## [To do]
You are to retype all of the data exactly as it appears.

## [Source material]
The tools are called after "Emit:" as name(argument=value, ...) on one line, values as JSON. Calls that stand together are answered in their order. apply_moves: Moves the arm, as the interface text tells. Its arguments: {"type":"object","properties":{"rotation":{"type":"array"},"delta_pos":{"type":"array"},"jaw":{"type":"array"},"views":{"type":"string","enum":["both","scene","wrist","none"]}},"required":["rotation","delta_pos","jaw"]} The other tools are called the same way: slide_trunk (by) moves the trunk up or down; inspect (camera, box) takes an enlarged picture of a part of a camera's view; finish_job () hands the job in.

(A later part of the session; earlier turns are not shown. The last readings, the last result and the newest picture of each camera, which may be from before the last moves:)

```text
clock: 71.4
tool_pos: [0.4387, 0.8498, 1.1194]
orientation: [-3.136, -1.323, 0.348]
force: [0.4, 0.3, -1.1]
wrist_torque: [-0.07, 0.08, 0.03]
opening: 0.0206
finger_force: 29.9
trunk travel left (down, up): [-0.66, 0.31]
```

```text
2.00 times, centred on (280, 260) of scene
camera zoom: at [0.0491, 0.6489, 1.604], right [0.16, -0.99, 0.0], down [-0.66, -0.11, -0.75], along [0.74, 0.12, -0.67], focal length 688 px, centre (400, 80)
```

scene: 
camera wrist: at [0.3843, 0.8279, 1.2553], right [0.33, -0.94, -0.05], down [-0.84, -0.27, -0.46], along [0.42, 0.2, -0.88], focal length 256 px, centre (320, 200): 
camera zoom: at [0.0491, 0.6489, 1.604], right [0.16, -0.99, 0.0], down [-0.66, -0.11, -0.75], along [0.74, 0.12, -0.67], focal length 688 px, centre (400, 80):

## [The output]
The tools are called after "Emit:" as name(argument=value, ...) on one line, values as JSON. Calls that stand together are answered in their order. apply_moves: Moves the arm, as the interface text tells. Its arguments: {"type":"object","properties":{"rotation":{"type":"array"},"delta_pos":{"type":"array"},"jaw":{"type":"array"},"views":{"type":"string","enum":["both","scene","wrist","none"]}},"required":["rotation","delta_pos","jaw"]} The other tools are called the same way: slide_trunk (by) moves the trunk up or down; inspect (camera, box) takes an enlarged picture of a part of a camera's view; finish_job () hands the job in.

(A later part of the session; earlier turns are not shown. The last readings, the last result and the newest picture of each camera, which may be from before the last moves:)

```text
clock: 71.4
tool_pos: [0.4387, 0.8498, 1.1194]
orientation: [-3.136, -1.323, 0.348]
force: [0.4, 0.3, -1.1]
wrist_torque: [-0.07, 0.08, 0.03]
opening: 0.0206
finger_force: 29.9
trunk travel left (down, up): [-0.66, 0.31]
```

```text
2.00 times, centred on (280, 260) of scene
camera zoom: at [0.0491, 0.6489, 1.604], right [0.16, -0.99, 0.0], down [-0.66, -0.11, -0.75], along [0.74, 0.12, -0.67], focal length 688 px, centre (400, 80)
```

scene: 
camera wrist: at [0.3843, 0.8279, 1.2553], right [0.33, -0.94, -0.05], down [-0.84, -0.27, -0.46], along [0.42, 0.2, -0.88], focal length 256 px, centre (320, 200): 
camera zoom: at [0.0491, 0.6489, 1.604], right [0.16, -0.99, 0.0], down [-0.66, -0.11, -0.75], along [0.74, 0.12, -0.67], focal length 688 px, centre (400, 80):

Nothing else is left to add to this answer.